Cadillac always has a reason for selling poorly. Like oxygen to breathe, it floats a new excuse every few months to explain the inexplicable. The inexplicable being why the buying public doesn’t scoop up Cadillacs like hot dogs at baseball games. It has tried many things and bobbed and weaved for a few decades to …

Cadillac always has a reason for selling poorly. Like oxygen to breathe, it floats a new excuse every few months to explain the inexplicable. The inexplicable being why the buying public doesn’t scoop up Cadillacs like hot dogs at baseball games. It has tried many things and bobbed and weaved for a few decades to unload its vehicles into the world. It’s a sad situation because it’s a fairly simple reason, but very difficult to change. So just like the sun rising in the morning, Cadillac has an all-new scapegoat for its poor sales.
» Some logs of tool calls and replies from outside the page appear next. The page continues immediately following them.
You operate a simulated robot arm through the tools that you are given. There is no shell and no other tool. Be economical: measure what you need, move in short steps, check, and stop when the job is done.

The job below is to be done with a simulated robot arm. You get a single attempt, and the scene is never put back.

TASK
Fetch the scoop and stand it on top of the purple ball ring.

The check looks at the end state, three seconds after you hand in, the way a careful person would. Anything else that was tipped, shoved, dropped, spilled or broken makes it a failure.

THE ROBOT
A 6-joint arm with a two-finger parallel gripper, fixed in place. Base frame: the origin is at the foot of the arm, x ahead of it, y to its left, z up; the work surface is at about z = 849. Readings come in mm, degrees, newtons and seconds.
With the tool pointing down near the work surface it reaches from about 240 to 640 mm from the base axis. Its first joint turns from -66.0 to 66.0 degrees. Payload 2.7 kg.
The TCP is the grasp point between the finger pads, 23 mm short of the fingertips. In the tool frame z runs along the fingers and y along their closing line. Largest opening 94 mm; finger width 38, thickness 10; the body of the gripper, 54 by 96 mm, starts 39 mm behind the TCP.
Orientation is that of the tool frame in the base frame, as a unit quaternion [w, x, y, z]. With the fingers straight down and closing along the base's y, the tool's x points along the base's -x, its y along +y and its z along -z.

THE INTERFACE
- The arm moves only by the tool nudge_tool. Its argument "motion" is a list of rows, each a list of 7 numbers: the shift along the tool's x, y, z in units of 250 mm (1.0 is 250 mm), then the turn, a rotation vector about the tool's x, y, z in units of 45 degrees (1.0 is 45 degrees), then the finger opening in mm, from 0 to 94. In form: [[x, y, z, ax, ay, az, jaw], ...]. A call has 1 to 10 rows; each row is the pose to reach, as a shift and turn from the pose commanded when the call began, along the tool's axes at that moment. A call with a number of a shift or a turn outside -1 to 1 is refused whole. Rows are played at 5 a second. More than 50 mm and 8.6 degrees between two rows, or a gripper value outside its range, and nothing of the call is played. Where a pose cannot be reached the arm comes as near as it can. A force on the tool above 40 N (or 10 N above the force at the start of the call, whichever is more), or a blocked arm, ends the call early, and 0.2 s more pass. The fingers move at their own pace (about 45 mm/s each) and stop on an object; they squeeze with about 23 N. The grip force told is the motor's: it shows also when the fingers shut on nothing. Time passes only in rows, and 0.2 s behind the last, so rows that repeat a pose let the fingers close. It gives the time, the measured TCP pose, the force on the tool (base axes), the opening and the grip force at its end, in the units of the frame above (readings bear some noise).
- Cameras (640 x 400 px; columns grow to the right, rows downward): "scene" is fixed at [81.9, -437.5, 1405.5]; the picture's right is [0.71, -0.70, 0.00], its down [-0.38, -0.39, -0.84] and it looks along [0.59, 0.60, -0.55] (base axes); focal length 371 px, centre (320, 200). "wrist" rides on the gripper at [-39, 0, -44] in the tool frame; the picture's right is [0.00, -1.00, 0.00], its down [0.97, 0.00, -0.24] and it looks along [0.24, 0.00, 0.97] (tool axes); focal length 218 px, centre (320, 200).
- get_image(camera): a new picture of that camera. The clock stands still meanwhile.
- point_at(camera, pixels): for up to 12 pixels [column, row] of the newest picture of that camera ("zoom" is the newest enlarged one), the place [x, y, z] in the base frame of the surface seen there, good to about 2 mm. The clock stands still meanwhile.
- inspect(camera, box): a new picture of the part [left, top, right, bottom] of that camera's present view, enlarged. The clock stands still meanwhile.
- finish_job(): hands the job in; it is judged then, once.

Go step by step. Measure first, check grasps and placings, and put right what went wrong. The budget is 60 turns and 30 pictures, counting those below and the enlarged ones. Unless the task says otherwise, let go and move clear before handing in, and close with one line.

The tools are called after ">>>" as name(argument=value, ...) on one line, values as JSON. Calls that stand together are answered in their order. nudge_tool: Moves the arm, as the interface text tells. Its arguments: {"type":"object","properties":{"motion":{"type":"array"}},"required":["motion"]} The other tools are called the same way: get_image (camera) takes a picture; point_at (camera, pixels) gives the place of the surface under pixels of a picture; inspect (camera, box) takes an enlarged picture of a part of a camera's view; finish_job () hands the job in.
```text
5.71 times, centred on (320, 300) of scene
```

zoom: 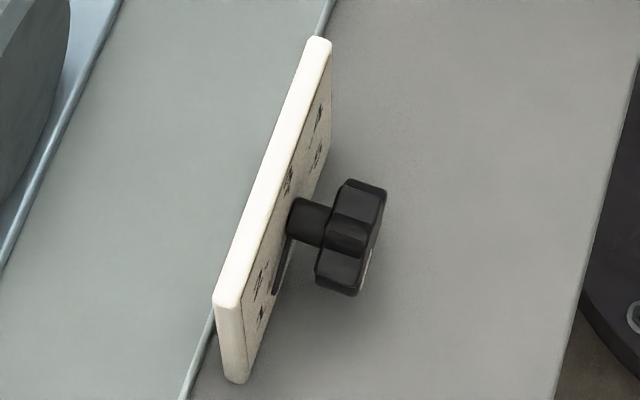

Cadillac has decades of baggage causing it to have poor sales

Used Cadillacs | Getty

First a bit of Cadillac history. For decades Cadillac was the “Standard of the World.” Neck and neck with Packard before WWII as the ne plus ultra, by the 1950s Cadillac was singularly swinging. They had it all and more. 

But by the late-1960s its song was becoming stale. Buyers wanted what Mercedes and then BMW had. Then the gas crunches of the 1970s found Cadillac compromising its cars for increased mileage. Quality went down, styling got weak, and Mercedes and BMW forged ahead. 

Cadillac’s bad reputation stuck

circa 1972: A middle-aged man looks at a new Cadillac sedan in a showroom, as a car salesman looks on, the early 1970s. (Photo by Hulton Archive/Getty Images)

Cadillac became a joke with a reputation for poor quality, stodgy design, crude technology, seeming no more than blue-hair floatmobiles. What no one could have anticipated is that this rep stuck. It has been impossible for Cadillac to shake it. 

It has corrected most of its ills many times over. Cadillac even moved its headquarters from Detroit to New York. Changed up advertising firms. Found hip new executives from outside of the company to sprinkle some magic. Nothing works. Sales continue to trend down. 

In what could be the final straw it moved its headquarters back to Detroit. It announced there would be a new Cadillac every six months through 2021. The announcement soon came that Cadillac would become the electric division of GM. Cadillac proclaimed this time it was happening again. 

Sales in 2019 eeked up by 1% which was a glimmer of light

Rusting Cadillacs | Getty

By the end of 2019 Cadillac sales had incrementally eeked up by 1%. That was major news for Cadillac. It saw this glimmer of light as the sign that all of the bobbing, weaving, dodging and gyrating was finally resulting in more sales. 

But sales across the auto spectrum throughout the world have been dashed by the corona pandemic. As Cadillac sees sales dwindle to almost nothing the coronavirus is its newest scapegoat. 

Its reinvention toward electrification has been thwarted. The new car quarterly sales came out yesterday for Q1 2020. Cadillac is down close to 16%. It could be a lot worse. For instance, Fiat is down in the US almost 50% from 2019. But Cadillac’s glimmer of good news has been dashed.

Cadillac is back to poor sales figures and 2020 only looks worse

A memorial to Cadillacs created by Texan businessman Stanley Marsh. Every time he buys a new Cadillac he part-buries his old one. (Photo by BIPS/Getty Images)

Whether there is or isn’t a pandemic the numbers don’t look good for Cadillac. The fairly new XT4 was down 26.5%. Sales for the XT5 dropped 32%. The strong-selling Escalade saw its numbers shrink 17.6%. The roll-out of the new Escalade revealed in February has been postponed. 

Cadillac also has less product to sell because it is dropping all car manufacturing for SUVs and crossovers. This was yet another move to “fix” Cadillac. So, now it has to do more with less. It had planned on revealing its futuristic Lyric SUV this month to show a path forward. That has been put on hold pending the coronavirus crisis. 
“GM made its commitment to relaunch the Cadillac brand, but the world has changed so much in the past month,” Jessica Caldwell who is the chief analyst at Edmunds.com told the Detroit Free Press. “The company is likely going to need to re-prioritize and pivot to the activities that will help them weather the storm.”